Extract to read
※ ※ ※
He was speaking, July 10, to the World's Congress of Salesmen in session in Detroit. He told his hearers who were concerned over the border states "we have to defend our border. That goes without saying. Of course, we must make good our own sovereignty. But we must respect the sovereignty of Mexico." And while these words were being uttered, the Secretary of War was massing troops on the border. But he assured this nation that such an act did not mean war. He declared that it was his purpose to help, not harm, Mexico. But he said that there were two ways of helping Mexico.

"I was trying," he said, "to expound in another place the other day the long way and the short way to get together. The long way is to fight. I have heard some gentlemen say that they want to help Mexico, and the way they purpose to help her is to overwhelm her with force. That is the long way to help Mexico, as well as the wrong way. Because, after the fighting you will have a nation full of justified suspicion and animated by well-founded hostility and hatred.

And then will you help them? Then will you establish cordial business relationship with them? Then will you go on as neighbors and establish their confidence? On the contrary, you will have shut every door as if it were of steel against you.

"What makes Mexico suspicious of us is that she does not believe as yet that we want to serve her. She believes we want to possess her. And she has justification for the belief in the way in which some of our fellow-citizens have tried to exploit her privileges and her possessions. For my part I will not serve the ambitions of those gentlemen, but I will try to serve all America, so far as intercourse with Mexico is concerned, by trying to serve Mexico herself."
※ ※ ※
Material
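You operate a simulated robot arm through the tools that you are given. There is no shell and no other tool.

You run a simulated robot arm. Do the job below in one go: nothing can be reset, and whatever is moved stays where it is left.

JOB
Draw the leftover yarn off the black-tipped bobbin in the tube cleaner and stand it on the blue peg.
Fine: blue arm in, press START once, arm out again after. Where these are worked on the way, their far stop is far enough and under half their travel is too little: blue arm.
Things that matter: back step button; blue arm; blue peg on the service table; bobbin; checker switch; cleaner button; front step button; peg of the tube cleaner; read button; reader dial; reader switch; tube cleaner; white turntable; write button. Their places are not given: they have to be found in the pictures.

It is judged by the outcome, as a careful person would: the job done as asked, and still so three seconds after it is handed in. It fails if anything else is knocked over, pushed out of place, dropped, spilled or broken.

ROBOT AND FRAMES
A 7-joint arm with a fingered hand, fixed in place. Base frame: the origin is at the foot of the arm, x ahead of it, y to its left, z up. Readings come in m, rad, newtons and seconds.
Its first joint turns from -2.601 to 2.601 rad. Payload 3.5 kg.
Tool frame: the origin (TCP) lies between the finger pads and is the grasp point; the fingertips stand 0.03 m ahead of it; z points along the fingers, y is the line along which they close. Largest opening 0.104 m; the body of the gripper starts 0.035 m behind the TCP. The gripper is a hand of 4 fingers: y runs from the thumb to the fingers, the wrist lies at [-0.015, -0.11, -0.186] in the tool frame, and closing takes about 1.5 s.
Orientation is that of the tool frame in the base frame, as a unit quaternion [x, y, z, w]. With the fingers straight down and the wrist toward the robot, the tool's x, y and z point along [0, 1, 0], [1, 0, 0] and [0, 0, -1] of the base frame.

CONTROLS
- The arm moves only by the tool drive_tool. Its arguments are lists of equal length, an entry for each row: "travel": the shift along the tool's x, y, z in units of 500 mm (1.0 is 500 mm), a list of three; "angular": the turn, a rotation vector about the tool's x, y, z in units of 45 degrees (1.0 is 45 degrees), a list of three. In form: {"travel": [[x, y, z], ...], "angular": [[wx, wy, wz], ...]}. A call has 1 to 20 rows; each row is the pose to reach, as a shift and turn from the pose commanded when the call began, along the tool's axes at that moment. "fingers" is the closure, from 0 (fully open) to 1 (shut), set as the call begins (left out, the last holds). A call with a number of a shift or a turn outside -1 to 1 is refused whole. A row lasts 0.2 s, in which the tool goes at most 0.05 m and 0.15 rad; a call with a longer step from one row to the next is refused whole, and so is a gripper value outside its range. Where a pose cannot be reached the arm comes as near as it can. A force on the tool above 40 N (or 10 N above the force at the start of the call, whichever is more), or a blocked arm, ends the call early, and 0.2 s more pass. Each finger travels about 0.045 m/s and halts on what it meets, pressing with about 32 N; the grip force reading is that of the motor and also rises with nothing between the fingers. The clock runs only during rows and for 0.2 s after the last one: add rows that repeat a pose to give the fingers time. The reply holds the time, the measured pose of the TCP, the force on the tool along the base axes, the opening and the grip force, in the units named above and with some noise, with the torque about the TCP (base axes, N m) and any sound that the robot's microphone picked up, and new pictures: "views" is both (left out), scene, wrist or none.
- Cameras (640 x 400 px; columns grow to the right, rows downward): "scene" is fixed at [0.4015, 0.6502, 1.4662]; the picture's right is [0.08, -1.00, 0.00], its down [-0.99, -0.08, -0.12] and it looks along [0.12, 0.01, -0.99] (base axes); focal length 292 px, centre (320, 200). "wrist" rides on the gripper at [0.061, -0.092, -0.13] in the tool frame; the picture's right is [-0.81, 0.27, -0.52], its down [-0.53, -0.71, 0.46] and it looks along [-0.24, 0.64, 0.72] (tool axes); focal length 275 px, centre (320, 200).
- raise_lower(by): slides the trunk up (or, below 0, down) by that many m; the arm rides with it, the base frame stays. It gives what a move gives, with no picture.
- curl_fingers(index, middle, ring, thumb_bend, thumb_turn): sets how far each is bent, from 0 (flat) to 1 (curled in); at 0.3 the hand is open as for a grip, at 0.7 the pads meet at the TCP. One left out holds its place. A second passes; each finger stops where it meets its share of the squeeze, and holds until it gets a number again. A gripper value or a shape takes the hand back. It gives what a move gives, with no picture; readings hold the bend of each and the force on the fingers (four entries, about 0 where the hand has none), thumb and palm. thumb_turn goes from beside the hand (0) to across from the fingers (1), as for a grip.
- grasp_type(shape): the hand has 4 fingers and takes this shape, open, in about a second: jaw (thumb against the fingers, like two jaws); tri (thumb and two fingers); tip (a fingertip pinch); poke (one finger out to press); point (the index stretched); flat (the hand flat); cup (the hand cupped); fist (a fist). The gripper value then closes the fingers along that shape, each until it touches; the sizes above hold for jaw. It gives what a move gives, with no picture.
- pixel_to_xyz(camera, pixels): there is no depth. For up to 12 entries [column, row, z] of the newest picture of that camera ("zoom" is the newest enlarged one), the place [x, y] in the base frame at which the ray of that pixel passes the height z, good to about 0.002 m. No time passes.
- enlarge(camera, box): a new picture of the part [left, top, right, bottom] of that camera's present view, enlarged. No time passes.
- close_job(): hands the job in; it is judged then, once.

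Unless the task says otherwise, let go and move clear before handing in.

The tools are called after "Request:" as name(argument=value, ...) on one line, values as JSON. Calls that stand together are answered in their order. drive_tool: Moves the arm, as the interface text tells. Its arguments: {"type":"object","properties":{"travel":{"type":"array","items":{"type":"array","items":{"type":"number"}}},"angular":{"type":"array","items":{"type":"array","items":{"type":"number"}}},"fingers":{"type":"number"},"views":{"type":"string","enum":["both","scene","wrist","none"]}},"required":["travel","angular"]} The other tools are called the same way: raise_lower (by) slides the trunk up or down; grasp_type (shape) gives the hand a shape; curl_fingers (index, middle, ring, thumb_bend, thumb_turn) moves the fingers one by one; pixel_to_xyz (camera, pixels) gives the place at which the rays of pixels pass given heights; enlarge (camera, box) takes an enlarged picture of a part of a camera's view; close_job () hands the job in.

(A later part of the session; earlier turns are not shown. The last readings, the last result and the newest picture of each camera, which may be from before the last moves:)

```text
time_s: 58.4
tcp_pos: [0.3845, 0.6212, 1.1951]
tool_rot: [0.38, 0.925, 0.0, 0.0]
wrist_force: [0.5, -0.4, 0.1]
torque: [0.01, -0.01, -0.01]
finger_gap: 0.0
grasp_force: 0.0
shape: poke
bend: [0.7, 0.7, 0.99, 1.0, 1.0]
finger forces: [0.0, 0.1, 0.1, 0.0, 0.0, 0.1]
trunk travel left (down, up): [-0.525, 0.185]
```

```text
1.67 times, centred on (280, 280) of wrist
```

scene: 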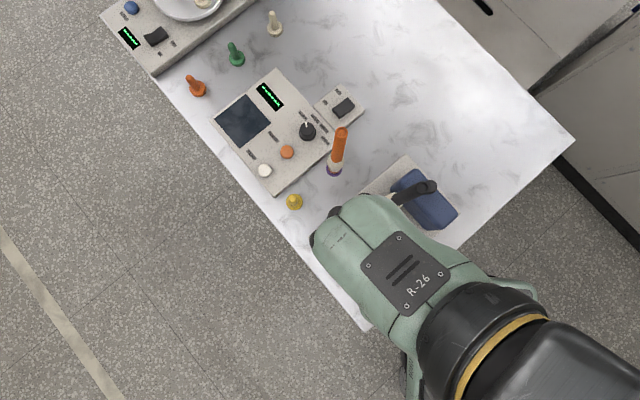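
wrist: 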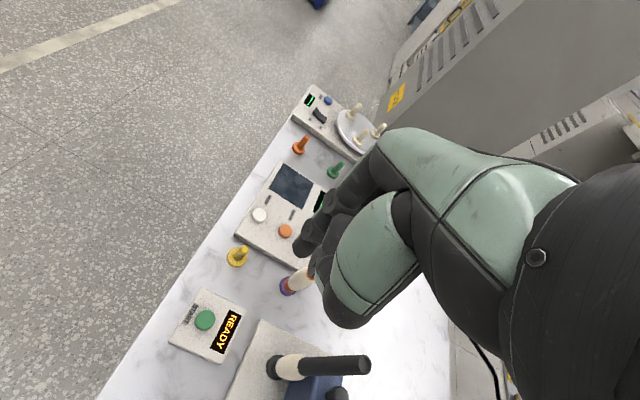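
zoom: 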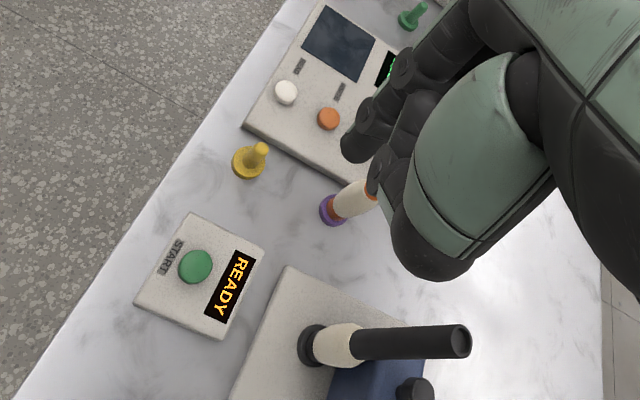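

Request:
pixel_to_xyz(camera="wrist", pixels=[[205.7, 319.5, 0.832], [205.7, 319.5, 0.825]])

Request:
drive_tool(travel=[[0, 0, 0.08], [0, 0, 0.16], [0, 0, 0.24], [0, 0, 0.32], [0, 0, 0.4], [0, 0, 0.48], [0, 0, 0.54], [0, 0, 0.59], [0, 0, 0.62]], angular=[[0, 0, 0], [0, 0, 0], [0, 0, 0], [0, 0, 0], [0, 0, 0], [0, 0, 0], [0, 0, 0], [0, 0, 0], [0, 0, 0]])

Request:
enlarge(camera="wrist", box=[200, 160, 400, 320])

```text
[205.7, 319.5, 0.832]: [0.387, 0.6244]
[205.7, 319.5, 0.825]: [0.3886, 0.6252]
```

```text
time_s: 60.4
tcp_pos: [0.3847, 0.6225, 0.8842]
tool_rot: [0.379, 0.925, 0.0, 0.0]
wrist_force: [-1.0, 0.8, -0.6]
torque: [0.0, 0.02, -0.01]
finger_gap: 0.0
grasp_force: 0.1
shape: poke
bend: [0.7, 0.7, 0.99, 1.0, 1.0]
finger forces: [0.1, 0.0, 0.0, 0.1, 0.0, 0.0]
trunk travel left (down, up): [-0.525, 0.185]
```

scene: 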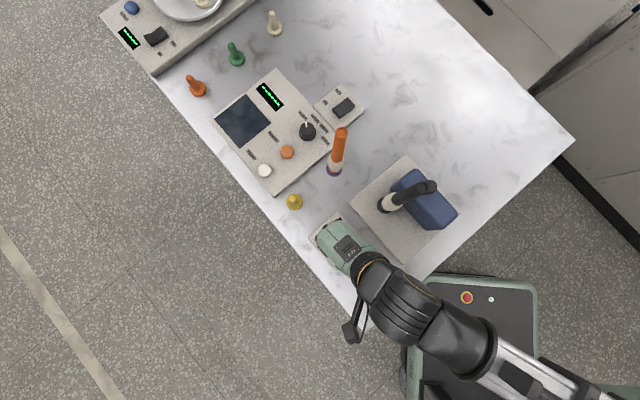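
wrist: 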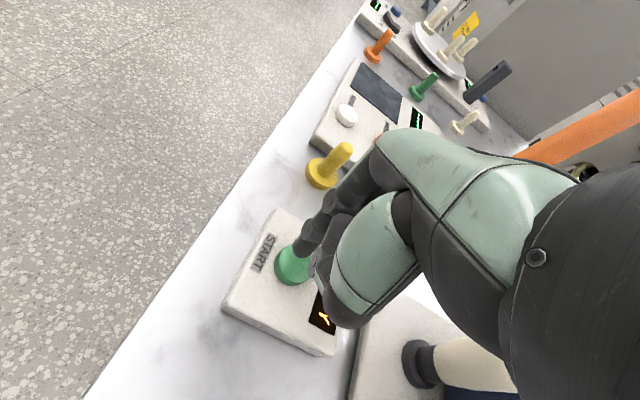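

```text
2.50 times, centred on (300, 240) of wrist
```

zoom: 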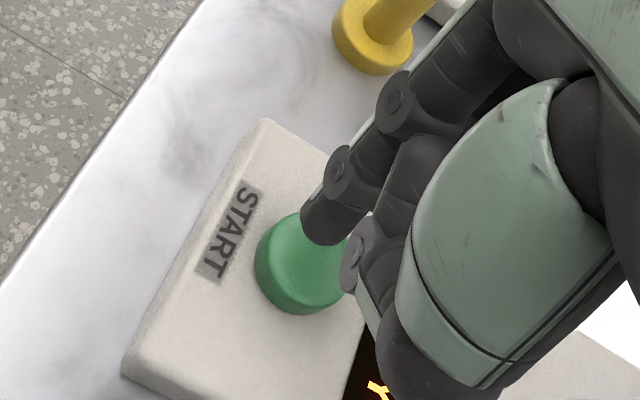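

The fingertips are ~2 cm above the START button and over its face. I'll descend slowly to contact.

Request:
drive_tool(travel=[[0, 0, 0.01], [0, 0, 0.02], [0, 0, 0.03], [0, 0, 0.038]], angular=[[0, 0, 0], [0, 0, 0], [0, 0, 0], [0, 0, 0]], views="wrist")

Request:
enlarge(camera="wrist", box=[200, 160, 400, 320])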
※ ※ ※
Work to do
[A] Locate "And then will" and "steel against you." in the extract to read, and write out these words with everything between them.
[B] Give the continuation of the extract to read.

Results by task
[A]
And then will you help them? Then will you establish cordial business relationship with them? Then will you go on as neighbors and establish their confidence? On the contrary, you will have shut every door as if it were of steel against you.

[B]
CHAPTER XII

GOOD FAITH AND JUSTICE TOWARD ALL

NATIONS

Washington's Farewell Address to the people of the United States is regarded as a great American Classic and is taught in the public schools of America and held up to the youth as a political ideal. In speaking of our foreign relations, he said: "It will be worthy of a free, enlightened, and at no distant period a great nation, to give to mankind the magnanimous and too novel example of a people always guided by an exalted justice and benevolence." It was this ideal that President Wilson adopted for his guidance in dealing with foreign countries. The practice, however, of certain Senators and Members in drawing from the national treasury unfair and unjust appropriations for their respective states, contemptuously referred to as "pork barrel" legislation, is about the attitude, as a rule, of one nation to the remainder of the world.

In August, 1912, while the Presidential campaign was in a very acute stage, Congress enacted a law providing for the future administration of the Panama Canal. One section in that law gave free passage through the canal

to the ships of the United States engaged in coastwise trade, but provided that all other American ships, as well as all ships of foreign countries, passing through the canal, should pay a toll.

This whole question was very freely discussed by the people of this country before the passage of this act, and both political parties went on record as favoring the exemption from tolls of American ships engaged in coastwise trade. However, the British government and other nations objected to our favored treatment of our own shipping, on the ground that it violated the HayPauncefote Treaty. It was contended by the Taft administration and Congress that it was never understood when the treaty was ratified that Mr. John Hay, our ambassador, was signing away our rights to the free use of the canal for coastwise trade. Therefore, the law was passed over the protest of the British government and to the surprise of the nations of Europe.

When President Wilson was inaugurated, the canal was incomplete, but plans were being matured for its formal opening. The protests of foreign nations, however, against what they considered was an act of injustice on the part of the American government, seemed to rob this nation of much of the glory for bringing to completion such a tremendous undertaking.

After Mr. Wilson became President, he came to the conclusion that the old Clayton-Bulwer Treaty of 1850 was an agreement between the United States and Great

Britain that neither country should have exclusive control over any inter-ocean canal in Central America, and that the Hay-Pauncefote Treaty, which superseded the Clayton-Bulwer Treaty, was a guarantee to Great Britain, or its wording was such as to leave the impression on the European nations, that the canal would be open to both nations and to all nations on the same terms.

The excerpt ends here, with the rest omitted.